Yeah, you can always make your own scrappy little website. But you’ll be an island few to no users will want to visit and support if you’re competing with the other players. That, or you catch on and grow to the point where you yourself become the villain.
that’s exactly what federation prevents… you can be a scrappy little website and federate, and then you don’t need a massive infrastructure that would cause enshittification later. If you enshittify, people will just leave to other parts of the fediverse, the model causes enshittification to just be the failure of your website.
This is different from the world wide web in that the content is not partitioned. I can get the same lemmy experience if I go elsewhere, and not lose out on content. If there’s a major new privacy concern on my instance, i’m going to say fuck them and leave, and I’ll lose nothing.

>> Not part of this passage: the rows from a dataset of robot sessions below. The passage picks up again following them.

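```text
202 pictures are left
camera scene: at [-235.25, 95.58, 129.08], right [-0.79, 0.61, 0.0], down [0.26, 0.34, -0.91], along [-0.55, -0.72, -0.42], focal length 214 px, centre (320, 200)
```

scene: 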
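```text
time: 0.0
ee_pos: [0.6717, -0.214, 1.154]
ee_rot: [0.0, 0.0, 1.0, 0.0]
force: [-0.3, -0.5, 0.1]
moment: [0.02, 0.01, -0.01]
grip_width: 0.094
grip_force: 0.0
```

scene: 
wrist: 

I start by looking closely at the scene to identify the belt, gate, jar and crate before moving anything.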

Also, “no profit motive”? Where critical masses of people gather, entrepeneurs surely follow. Someone will figure out a way to monetize hosting a Fediverse instance. Hell, Threads tried, sort of. That alone won’t immediately enshittify the whole Fediverse. But given enough time and growth, well, see above.
Except they’ll inevitably fail aside from the people who legitimately don’t care, and quite frankly, if they don’t care, who does? Just go to another instance if that happens, you’ll lose nothing, and it won’t even be a problem.
Federation makes the part of enshittification where you box in your users not work. The reason facebook could enshittify is because if you left facebook, you’d lose ALL of facebook. They trapped people. You can’t trap people like that on the fediverse. The first step fails inevitably, you’ll just make everyone on your instance hate you and they’ll leave for literally any other instance and it will die.
The fediverse doesn’t work well with profit motive because of that, the only real way to profit without causing anybody who knows anything about what you’re doing maliciously to leave is… what exactly?
When leaving has no cost, there’s no way to force people to stay if you do something shitty.
Even if you keep some users, meh, they won’t keep me, and i’ll lose nothing by switching.